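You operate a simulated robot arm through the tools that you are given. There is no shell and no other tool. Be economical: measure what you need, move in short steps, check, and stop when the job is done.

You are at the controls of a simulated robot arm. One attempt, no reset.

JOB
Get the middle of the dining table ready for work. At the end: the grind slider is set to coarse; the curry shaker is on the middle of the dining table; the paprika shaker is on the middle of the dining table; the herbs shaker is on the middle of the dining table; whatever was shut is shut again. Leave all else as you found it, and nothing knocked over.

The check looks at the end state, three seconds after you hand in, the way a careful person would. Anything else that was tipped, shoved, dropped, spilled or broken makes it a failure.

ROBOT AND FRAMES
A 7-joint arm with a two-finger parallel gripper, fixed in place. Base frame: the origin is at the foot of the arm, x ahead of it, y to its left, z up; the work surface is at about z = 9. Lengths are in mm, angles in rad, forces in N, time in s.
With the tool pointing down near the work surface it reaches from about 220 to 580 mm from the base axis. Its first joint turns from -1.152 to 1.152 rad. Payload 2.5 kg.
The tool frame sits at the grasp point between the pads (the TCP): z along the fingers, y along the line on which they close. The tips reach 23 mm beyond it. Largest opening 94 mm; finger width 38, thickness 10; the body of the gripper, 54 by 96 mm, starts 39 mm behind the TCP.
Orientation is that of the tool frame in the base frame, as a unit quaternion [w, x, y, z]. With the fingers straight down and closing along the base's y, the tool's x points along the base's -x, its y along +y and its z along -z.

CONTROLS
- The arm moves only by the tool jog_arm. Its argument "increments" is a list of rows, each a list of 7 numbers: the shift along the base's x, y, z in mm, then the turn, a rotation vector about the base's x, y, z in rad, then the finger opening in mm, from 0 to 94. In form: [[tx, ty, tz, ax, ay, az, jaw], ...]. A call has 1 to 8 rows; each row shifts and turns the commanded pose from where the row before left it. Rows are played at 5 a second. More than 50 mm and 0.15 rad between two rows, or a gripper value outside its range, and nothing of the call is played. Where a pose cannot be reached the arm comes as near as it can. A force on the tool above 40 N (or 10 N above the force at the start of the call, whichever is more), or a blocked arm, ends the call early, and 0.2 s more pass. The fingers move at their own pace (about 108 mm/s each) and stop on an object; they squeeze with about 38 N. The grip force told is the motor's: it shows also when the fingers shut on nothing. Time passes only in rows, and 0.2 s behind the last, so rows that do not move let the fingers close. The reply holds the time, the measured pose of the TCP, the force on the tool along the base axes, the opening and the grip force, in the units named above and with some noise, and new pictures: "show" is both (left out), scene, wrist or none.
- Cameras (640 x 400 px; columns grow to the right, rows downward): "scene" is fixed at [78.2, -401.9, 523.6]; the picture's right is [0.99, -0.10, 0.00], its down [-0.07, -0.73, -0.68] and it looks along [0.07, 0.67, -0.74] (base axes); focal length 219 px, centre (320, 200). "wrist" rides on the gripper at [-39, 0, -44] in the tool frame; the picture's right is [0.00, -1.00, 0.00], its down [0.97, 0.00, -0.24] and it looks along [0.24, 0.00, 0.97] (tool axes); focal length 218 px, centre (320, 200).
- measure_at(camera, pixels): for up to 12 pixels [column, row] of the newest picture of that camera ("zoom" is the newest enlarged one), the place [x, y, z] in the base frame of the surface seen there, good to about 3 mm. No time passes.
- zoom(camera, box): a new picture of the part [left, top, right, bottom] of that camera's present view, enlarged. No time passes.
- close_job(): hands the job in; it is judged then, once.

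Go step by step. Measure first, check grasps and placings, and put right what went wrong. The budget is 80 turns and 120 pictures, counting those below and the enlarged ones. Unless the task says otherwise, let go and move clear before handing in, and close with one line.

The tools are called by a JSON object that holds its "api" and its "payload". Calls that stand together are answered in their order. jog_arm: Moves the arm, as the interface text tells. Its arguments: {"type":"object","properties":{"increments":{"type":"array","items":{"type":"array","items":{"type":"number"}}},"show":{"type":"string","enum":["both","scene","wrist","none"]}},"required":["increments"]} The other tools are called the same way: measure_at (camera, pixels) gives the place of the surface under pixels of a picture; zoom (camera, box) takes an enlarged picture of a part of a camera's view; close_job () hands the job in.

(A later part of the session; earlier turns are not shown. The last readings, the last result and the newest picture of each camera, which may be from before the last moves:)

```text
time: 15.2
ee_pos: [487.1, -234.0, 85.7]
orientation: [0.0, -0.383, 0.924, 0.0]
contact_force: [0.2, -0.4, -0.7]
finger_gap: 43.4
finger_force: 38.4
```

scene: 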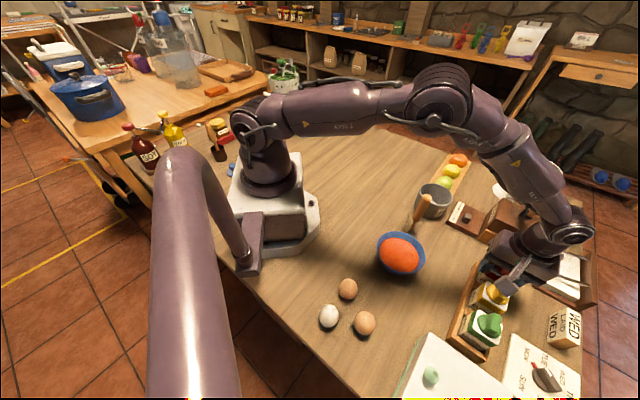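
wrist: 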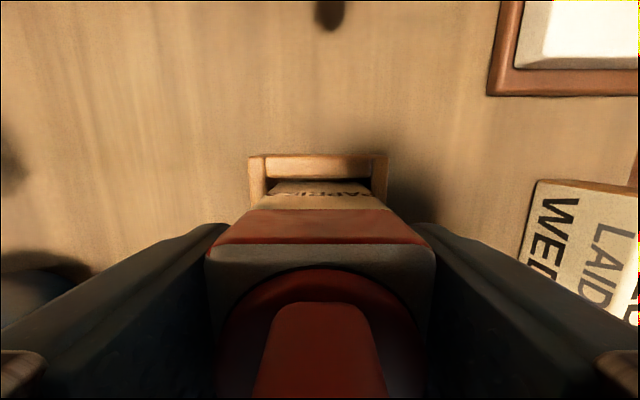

To do
Look through the data above. Copy every line with the string "simulated" in it.

Response below
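You operate a simulated robot arm through the tools that you are given. There is no shell and no other tool. Be economical: measure what you need, move in short steps, check, and stop when the job is done.
You are at the controls of a simulated robot arm. One attempt, no reset.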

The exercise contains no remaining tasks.